- _Document extract_:
I have been told that there is a rule of thumb regarding the ratio of the cost of land to the cost of the home built on that land. The problem is that opinions vary greatly on what that ratio is. The most frequently heard is 3:1, that is, the house should be at least 3 times the cost of the land so that a $50,000 lot damands a $150,000 home. Does anyone have any other guidelines that might help me with this delema.

(post #53827, reply #1 of 13)

The problem is that people have different sizes of thumbs.

My guess is that any such ratio would vary somewhat depending on the local area and conditions.

My suggestion is that you match the selling prices of the neighboring homes. And that will define the ratio.

Of course you could like in an area like mine where I can look out my window and see $50,000 house and a $300,000 and within a block several $500,000 plus houses.

. William the Geezer, the sequel to Billy the Kid - Shoe

(post #53827, reply #3 of 13)

Bill is on the money with his comment.

I have been managing real estate for other people and for myself for many years. I also have my sales license, and keep a close eye on the local market here.

You are doing yourself a disservice to use any kind of rule of thumb. There's a lot of $ at stake, and the only way you'll ever know if the deal is worth doing is to do your homework and know your market. Throw out those rules of thumb. You'll be better off for it.

 

(post #53827, reply #2 of 13)

I doubt that any ratio could be applied to values that have no relationship to each other.

Where you choose to live and what you choose to live in are determined by different values.

- _List of tasks_:
a) Reproduce the wording of the document extract between "I have been told" and "several $500,000 plus houses.", with both ends included.
b) Carry the document extract on from its last sentence.

- _Data segment_:

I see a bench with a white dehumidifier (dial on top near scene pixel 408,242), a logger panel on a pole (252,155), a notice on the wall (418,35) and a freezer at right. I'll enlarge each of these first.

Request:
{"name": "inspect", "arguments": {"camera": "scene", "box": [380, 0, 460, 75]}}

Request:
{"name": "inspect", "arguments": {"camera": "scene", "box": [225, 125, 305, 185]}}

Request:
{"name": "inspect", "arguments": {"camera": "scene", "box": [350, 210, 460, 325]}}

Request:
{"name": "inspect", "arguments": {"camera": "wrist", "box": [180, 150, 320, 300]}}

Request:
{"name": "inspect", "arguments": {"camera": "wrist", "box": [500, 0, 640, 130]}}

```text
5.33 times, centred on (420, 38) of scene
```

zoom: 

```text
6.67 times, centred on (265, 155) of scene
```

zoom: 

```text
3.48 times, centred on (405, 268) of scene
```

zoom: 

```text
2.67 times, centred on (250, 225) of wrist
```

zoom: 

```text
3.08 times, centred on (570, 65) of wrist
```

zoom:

- _Answers for the tasks_:
a)
I have been told that there is a rule of thumb regarding the ratio of the cost of land to the cost of the home built on that land. The problem is that opinions vary greatly on what that ratio is. The most frequently heard is 3:1, that is, the house should be at least 3 times the cost of the land so that a $50,000 lot damands a $150,000 home. Does anyone have any other guidelines that might help me with this delema.

(post #53827, reply #1 of 13)

The problem is that people have different sizes of thumbs.

My guess is that any such ratio would vary somewhat depending on the local area and conditions.

My suggestion is that you match the selling prices of the neighboring homes. And that will define the ratio.

Of course you could like in an area like mine where I can look out my window and see $50,000 house and a $300,000 and within a block several $500,000 plus houses.

b)
A lakeside property with frontage may be where you want to live but the cost of the lot will be determined by how many other people want to live in that same location. The same size lot accross the road from the lakeside property may sell for 1/4 of the price of the other.

Does that mean that you would want to build a house on it that would be worth 1/4 as much as the property across the road from you? Of course not.

One is driven by demand and the other by material costs and needs.

Gabe

(post #53827, reply #4 of 13)

I just purchased a lot and did a fair amount of research ahead of time.  I came across a couple "rules of thumb" that suggested the land cost should be about 33% of the total project cost.  However, I doubt the usefulness of such a number.  It seems to me that there are too many variables to make that a firm rule. 


A million-dollar house might look just fine on a million-dollar lot, and a buyer probably should spend more than $40,000 on their house even if they got a lot for $20,000.


Around here (Maryland), the price of buildable land is going through the roof.  Prices have gone up over 50% in one year.  I was a step slow in bidding on 6 acres that sold for $185,000.  This year, that lot could easily sell for $300,000.  In fact, it's hard to find 5 acres for less that $350,000.  (Supply is reaching a critical point, people are worried about interest rates climbing, and bulders are buying up everything in site even when they don't have a buyer lined up.)  For most people, that doesn't mean they can spend 50% more on the house to keep the 2-1 ratio intact.


Anyway, FWIW, I think 33% is the number you're asking for.

"Listen, strange women lying in ponds distributing swords is no basis for a system of government."

Jon

(post #53827, reply #5 of 13)

I was taking a class in college on construction. If my memory serves me right (which it doesnt alway do). The instructor said on this subj that the material cost of ####new home is roughly 1/3 the total cost of the home. So if ####home cost 150K then the total cost of the material to build the home is roughly 50K. I know ya cant generalize but He said thats a loose(very loose in my opinion) rule of thumb.

 Darkworksite4: When the job is to small for everyone else, Its just about right for me"

(post #53827, reply #6 of 13)

Wow! Is that an improved lot in a subdivision with tap fees and raod or unimproved rural land without septic, well, and driveway?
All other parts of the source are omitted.